Tuesday, 9 July 2013

Perils of Perception Survey

The Royal Statistical Society and King's College London have commissioned an Ipsos MORI poll on public perception of society.

1,000 people across the UK were interviewed on a range of topics. The results are fascinating and show how, in some cases, public opinion can be very divergent from reality and the results show how divergent public opinion can be from reality. For example:

Q : Which do you think the UK Government spends more on, Job Seeker’s Allowance (JSA) or state pensions?
The British Public said : Pensions (47%)
The reality is : Pensions (£74bn vs £5bn for JSA). Well done British Public.

BFTF notes that the results from this particular question were presented somewhat differently in the survey's press release:

" 9% of people think we spend more on JSA than pensions, when in fact we spend 15 times more on pensions (£4.9bn vs £74.2bn)"

Q: What percentage of the British population are Muslim ?
The British Public said : 1-10% (modal choice) or 24% (mean value), which just goes to show how even the choice of statistic can convey different meanings
The reality is : 5%, see below for some of the data
Proportion of the population the people think are Muslim

Q: Which two or three, if any, of the following areas do you think the UK Government spends the most money on?
The results from this question are shown below, ranked in order of actual spend – it can be seen that "Overseas Aid" is thought by many to be a much bigger recipient of funds than it actually is.

What people think the Government spends money on,
 versus what the Government actually spends money on

Q: Which one of the following do you think saves the most money?
A: The results (shown below) suggest that the British Public broadly understand which measures save the most money – except for the household benefit cap, which stands out as being something that many people believe will save a significant amount of money but, in reality, won't. Who, BFTF wonders, is responsible for giving the public this misleading impression…

What people think will save the government money,
vs what will actually save the government money

Q : In your opinion, what proportion of girls under the age of 16 years in Britain get pregnant each year?
The British Public said : 15%
The reality is : 0.6%

Q: True or False : Crime is falling.
The British Public said : 58% of respondents said this was False
The reality is : True, crime has fallen by 53% since 1995

Hetan Shah, executive director of the Royal Statistical Society, commented that:

"We need to see three things happen. First, politicians need to be better at talking about the real state of affairs of the country, rather than spinning the numbers. Secondly, the media has to try and genuinely illuminate issues, rather than use statistics to sensationalise. And finally we need better teaching of statistical literacy in schools, so that people get more comfortable in understanding evidence.’

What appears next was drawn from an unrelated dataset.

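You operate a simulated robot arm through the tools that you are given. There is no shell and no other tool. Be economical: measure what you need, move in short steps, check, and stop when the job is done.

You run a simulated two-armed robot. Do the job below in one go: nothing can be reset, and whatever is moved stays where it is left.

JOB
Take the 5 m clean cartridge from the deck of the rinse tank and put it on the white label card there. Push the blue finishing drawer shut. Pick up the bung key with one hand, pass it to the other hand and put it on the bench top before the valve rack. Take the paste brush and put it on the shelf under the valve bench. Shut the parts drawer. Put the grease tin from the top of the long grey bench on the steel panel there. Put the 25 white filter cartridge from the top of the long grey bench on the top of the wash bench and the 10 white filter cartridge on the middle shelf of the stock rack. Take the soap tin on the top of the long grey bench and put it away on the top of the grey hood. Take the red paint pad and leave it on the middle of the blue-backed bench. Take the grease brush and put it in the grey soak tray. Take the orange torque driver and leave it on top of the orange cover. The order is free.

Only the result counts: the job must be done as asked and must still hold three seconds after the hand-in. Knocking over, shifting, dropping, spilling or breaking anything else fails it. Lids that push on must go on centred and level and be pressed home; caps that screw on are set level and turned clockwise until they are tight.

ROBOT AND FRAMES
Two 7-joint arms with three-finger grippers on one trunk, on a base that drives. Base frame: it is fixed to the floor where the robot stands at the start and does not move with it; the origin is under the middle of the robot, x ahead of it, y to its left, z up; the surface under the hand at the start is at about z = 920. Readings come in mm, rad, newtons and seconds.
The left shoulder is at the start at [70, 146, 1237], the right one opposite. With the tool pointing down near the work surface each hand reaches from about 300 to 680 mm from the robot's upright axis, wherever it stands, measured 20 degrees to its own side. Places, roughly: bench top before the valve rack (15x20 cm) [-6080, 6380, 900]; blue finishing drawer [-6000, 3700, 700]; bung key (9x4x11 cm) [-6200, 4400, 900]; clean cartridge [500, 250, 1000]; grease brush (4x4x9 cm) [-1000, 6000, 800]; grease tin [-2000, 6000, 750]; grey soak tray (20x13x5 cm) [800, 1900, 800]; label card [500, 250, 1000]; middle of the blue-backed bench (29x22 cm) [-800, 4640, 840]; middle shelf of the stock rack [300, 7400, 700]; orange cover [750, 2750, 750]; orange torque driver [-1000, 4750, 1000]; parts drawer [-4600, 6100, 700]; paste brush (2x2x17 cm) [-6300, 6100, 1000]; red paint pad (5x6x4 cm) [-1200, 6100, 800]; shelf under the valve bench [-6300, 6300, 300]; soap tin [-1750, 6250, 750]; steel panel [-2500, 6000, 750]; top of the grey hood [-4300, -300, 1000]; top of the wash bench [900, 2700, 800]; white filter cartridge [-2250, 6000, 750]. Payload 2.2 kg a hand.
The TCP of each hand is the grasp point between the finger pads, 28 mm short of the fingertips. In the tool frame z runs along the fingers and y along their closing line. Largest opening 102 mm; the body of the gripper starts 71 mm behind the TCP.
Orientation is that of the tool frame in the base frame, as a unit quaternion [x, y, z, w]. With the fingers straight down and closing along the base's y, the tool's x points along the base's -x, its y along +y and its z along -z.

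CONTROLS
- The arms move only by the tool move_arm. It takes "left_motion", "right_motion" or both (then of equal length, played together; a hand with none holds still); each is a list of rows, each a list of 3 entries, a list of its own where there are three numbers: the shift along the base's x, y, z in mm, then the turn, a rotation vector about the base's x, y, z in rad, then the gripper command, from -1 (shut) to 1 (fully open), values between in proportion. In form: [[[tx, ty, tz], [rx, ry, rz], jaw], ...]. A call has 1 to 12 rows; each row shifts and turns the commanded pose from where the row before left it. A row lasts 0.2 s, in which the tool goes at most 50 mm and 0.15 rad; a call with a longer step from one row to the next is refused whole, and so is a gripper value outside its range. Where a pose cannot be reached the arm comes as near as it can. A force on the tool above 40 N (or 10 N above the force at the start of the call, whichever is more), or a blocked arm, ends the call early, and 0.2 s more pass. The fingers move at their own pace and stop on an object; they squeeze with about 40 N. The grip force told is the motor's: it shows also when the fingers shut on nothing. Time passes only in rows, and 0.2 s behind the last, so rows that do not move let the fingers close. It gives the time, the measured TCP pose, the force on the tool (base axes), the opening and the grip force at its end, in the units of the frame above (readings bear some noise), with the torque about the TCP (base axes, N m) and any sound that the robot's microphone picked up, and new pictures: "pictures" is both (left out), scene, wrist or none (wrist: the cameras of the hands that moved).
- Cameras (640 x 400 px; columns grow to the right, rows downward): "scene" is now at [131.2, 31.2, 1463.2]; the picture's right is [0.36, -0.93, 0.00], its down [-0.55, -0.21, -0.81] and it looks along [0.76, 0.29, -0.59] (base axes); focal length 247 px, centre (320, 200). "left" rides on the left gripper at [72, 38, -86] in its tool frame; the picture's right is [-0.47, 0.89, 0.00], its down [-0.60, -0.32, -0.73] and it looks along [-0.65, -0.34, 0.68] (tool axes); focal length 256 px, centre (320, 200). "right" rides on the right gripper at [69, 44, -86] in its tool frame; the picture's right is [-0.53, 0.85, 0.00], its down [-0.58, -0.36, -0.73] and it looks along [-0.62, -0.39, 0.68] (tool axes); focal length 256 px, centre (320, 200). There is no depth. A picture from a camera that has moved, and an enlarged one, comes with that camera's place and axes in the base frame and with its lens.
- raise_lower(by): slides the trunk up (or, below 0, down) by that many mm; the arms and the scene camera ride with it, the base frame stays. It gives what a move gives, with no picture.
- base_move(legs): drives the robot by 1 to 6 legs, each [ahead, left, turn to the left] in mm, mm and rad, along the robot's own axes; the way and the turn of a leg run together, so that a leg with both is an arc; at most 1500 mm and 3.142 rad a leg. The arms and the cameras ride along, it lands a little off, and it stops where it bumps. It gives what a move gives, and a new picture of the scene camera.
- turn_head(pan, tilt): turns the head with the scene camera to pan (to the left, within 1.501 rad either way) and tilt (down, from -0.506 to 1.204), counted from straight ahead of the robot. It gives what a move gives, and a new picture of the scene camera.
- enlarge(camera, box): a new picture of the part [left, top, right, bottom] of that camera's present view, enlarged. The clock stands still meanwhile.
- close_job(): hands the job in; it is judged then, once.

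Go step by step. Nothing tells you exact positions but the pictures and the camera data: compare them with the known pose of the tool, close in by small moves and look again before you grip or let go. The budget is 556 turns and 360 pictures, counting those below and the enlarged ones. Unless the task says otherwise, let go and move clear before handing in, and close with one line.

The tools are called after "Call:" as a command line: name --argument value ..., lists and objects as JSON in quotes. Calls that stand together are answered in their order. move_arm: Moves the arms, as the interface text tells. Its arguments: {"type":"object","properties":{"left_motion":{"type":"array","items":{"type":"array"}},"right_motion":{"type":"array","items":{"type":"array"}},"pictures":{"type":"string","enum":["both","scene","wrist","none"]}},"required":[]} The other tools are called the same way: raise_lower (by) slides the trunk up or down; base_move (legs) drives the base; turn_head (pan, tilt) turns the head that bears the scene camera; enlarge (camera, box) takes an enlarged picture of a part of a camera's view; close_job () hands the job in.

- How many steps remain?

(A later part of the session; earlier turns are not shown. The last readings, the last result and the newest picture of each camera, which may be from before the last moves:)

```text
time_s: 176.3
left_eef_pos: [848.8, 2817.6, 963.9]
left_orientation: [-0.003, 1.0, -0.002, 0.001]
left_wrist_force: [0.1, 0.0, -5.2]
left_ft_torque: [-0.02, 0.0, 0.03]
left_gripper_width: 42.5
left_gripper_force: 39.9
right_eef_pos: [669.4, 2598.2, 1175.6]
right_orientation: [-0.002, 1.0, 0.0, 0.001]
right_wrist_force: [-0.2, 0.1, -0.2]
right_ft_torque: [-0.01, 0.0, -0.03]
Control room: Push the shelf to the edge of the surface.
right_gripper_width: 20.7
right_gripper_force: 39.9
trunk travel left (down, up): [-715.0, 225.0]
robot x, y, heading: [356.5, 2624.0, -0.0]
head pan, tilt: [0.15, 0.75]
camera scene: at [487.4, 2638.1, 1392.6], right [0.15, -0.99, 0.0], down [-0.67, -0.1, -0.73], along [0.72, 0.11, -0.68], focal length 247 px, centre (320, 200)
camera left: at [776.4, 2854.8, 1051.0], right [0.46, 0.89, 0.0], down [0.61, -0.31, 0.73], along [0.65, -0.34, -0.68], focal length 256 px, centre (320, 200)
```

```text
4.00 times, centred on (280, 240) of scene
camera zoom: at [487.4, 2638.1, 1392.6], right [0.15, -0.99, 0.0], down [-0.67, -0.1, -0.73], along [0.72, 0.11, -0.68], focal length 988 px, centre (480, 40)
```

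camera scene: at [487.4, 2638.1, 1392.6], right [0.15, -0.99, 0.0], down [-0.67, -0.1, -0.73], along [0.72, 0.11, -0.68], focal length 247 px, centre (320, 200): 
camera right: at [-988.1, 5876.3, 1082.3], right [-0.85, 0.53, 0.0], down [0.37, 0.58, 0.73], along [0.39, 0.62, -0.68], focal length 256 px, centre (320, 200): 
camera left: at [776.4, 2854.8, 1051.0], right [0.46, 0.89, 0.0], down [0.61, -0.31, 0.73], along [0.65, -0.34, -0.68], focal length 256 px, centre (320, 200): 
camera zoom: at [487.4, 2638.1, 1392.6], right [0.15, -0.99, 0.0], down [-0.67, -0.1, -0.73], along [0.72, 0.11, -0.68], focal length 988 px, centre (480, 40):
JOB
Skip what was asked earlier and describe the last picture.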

While Bobby Duffy, Managing Director of Ipsos MORI Social Research Institute and Visiting Senior Research Fellow at King’s college London added that :

“However, we need to avoid dismissing public opinion: everyone has a vote, misperceptions have always been with us and they may reflect concerns – that is, people may over-estimate issues because they are worried about them, not the other way round. A lack of trust in government information is also very evident in other questions in the survey – so “myth-busting” is likely to prove a challenge on many of these issues. But it is still useful to understand where people get their facts most wrong.”